Штаб фронта, включая, конечно, и политуправление, был переброшен в Ярославль, а потом на Дальний Восток, где назревала война с Японией[337]. Кто знал немецкий язык — Гриша Бергельсон, Липа Иоффе, Шура Касаткин и многие другие — были переброшены в Германию. Для меня это имело существенное значение, так как я был работником именно этого штаба. Обо мне просто забыли. Я узнал о его роспуске чуть ли не месяц спустя, когда его уже и след простыл.
Разыскивать моих товарищей было безнадежно. С конца октября я висел в воздухе, без денег, без продуктов и вещевого довольствия и даже без номера полевой почты. Об этом своем предстоящем положении я знал, когда отправлялся из Мурманска, но до сих пор я считал его временным: я где-то числился и куда-то мог и должен был вернуться. Что касается переписки, я мог бы отправляться каждый раз в штаб дивизии около Сванвика и пользоваться ее почтовым номером, но ходить ежедневно за двадцать-тридцать километров или больше для того, чтобы получить письмо — или не получить письма, — было явно невозможно.

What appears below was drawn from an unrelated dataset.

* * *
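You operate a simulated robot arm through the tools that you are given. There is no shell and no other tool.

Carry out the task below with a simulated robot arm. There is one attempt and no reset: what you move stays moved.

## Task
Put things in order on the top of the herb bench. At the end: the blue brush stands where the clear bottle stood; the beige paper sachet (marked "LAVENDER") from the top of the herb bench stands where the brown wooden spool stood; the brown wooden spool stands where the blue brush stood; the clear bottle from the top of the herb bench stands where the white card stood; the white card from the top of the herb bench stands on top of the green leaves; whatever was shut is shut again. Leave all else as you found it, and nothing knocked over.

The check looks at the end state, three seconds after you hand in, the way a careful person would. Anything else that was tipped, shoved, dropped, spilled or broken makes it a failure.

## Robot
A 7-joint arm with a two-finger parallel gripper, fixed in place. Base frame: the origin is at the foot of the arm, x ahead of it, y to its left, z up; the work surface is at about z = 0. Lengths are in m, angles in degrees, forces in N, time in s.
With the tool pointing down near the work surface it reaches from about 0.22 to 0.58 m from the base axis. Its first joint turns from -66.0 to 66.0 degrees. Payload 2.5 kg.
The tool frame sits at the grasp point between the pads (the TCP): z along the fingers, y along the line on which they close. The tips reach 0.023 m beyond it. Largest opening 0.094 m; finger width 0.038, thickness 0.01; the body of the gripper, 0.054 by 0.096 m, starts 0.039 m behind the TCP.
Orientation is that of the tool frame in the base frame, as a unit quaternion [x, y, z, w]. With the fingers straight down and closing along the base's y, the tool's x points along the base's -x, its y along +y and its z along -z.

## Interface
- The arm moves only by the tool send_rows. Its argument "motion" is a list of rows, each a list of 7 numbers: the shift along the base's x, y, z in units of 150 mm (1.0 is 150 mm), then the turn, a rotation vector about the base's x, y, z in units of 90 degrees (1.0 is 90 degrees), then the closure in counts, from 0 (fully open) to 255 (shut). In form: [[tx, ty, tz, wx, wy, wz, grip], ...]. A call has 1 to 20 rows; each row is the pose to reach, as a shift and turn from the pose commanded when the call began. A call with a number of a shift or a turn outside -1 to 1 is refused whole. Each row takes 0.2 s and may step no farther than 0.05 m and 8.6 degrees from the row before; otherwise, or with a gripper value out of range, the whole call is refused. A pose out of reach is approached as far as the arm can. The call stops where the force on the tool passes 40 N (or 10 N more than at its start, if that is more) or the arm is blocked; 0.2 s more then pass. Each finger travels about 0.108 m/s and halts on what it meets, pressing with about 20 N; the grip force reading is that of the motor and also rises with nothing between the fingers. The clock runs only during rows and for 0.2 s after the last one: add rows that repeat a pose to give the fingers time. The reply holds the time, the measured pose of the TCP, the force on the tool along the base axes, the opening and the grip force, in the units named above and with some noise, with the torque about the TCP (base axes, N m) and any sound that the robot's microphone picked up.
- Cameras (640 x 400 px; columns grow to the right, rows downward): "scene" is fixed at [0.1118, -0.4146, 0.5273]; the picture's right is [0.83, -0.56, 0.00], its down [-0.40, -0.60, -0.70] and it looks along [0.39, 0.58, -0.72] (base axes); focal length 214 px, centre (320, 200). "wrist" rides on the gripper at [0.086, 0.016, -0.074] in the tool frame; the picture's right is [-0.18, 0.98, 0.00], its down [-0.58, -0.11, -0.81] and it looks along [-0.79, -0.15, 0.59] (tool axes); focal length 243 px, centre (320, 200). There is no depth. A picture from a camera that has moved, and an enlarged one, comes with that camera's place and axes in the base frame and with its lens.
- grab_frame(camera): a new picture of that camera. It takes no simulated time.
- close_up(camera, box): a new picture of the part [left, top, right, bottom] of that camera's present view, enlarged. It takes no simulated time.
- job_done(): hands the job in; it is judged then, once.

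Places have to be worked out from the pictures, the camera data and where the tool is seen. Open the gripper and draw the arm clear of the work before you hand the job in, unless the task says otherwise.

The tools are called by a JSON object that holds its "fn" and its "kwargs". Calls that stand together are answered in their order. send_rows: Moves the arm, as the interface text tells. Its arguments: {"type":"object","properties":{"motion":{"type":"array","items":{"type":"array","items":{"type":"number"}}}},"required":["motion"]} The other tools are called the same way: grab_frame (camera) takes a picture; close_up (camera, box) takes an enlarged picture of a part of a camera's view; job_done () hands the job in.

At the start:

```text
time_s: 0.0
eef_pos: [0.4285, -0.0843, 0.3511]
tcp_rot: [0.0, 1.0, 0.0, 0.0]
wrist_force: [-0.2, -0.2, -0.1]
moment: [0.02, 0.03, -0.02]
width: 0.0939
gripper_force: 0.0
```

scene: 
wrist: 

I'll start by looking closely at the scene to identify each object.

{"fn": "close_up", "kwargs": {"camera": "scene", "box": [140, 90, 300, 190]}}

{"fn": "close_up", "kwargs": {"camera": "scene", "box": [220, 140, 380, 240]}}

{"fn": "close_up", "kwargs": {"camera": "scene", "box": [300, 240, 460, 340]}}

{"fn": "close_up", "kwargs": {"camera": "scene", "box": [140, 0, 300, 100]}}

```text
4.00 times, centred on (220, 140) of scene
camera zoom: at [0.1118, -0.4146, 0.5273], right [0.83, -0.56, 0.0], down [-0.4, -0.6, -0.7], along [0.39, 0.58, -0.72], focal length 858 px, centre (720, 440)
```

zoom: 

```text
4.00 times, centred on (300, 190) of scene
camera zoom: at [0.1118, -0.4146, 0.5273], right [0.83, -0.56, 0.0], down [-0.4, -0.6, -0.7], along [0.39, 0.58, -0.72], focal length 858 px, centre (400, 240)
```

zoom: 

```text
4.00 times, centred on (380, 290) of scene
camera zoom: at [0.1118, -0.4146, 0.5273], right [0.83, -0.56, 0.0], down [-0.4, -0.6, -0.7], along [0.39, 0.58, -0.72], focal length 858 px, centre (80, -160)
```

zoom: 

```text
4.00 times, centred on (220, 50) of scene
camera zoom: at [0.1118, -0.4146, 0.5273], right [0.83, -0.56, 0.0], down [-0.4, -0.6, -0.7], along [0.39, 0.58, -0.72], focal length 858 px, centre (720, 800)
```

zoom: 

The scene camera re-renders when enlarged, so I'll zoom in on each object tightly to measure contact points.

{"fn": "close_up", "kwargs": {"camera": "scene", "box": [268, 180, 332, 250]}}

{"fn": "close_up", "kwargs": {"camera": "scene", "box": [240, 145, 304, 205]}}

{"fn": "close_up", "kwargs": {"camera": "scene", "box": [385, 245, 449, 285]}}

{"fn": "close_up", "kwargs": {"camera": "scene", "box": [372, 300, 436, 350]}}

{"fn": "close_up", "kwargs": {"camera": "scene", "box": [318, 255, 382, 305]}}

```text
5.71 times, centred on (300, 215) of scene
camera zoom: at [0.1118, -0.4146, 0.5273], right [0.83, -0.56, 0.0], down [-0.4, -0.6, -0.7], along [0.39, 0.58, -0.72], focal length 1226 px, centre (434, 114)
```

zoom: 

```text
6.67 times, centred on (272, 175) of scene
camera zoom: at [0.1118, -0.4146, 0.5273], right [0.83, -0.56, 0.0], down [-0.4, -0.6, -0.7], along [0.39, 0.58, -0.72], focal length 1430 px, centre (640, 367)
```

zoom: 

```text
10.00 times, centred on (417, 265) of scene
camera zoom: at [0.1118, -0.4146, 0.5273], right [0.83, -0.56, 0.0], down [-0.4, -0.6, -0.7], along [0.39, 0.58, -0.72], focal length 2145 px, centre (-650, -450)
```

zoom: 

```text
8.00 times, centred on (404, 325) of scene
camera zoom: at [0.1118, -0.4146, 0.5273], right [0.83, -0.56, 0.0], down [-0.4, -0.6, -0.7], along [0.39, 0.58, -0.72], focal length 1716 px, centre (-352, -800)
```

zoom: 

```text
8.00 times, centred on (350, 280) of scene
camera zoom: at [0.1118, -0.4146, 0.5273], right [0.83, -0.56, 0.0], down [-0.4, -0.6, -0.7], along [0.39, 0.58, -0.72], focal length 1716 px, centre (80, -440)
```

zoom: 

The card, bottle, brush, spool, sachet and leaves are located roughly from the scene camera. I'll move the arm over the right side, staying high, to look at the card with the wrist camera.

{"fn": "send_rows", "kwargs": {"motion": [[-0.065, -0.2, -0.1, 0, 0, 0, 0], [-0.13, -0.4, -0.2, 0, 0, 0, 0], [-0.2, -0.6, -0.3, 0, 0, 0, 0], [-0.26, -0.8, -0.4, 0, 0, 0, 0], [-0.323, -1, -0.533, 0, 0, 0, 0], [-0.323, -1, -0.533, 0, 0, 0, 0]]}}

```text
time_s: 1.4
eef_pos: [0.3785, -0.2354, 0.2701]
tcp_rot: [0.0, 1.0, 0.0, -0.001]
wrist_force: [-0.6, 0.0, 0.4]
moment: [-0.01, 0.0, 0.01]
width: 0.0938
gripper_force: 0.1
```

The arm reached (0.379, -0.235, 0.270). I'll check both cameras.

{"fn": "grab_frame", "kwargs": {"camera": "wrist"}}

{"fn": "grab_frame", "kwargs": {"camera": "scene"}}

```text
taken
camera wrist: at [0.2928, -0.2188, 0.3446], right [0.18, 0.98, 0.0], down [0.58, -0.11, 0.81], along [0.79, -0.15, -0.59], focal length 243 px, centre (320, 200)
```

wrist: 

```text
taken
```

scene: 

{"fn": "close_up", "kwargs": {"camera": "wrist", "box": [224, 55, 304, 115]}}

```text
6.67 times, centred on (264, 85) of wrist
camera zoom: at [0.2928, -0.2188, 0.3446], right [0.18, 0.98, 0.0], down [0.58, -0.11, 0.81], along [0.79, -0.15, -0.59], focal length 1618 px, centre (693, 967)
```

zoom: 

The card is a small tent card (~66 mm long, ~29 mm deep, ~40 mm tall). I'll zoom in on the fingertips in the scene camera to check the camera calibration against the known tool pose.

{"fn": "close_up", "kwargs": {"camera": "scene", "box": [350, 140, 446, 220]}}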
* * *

Когда я был направлен в Киркенес, уже предполагалось, что в нем не было немецких войск, но не было и наших. В сущности, меня выбросили на ничью землю, и никому не ясно было, где я должен был жить и чем питаться; никто не предупредил меня — да в штабе фронта, может быть, и не знали, — что здесь будет такой же бездомный комендант (впрочем, у Рослова все же было место в дивизии и там же был почтовый ящик). Да и прислан я был вовсе не в комендатуру, а заброшен для выполнения определенного задания в моем качестве инструктора-литератора Политуправления фронта; никаким комендантам я не был подчинен. И вообще все это было не мое дело — я уже привык, что в армии за нас решает начальство. Только к концу января или февраля я был зачислен в часть — а именно, в разведотдел штаба 14-й отдельной армии. До тех пор я «выполнял специальное задание командования».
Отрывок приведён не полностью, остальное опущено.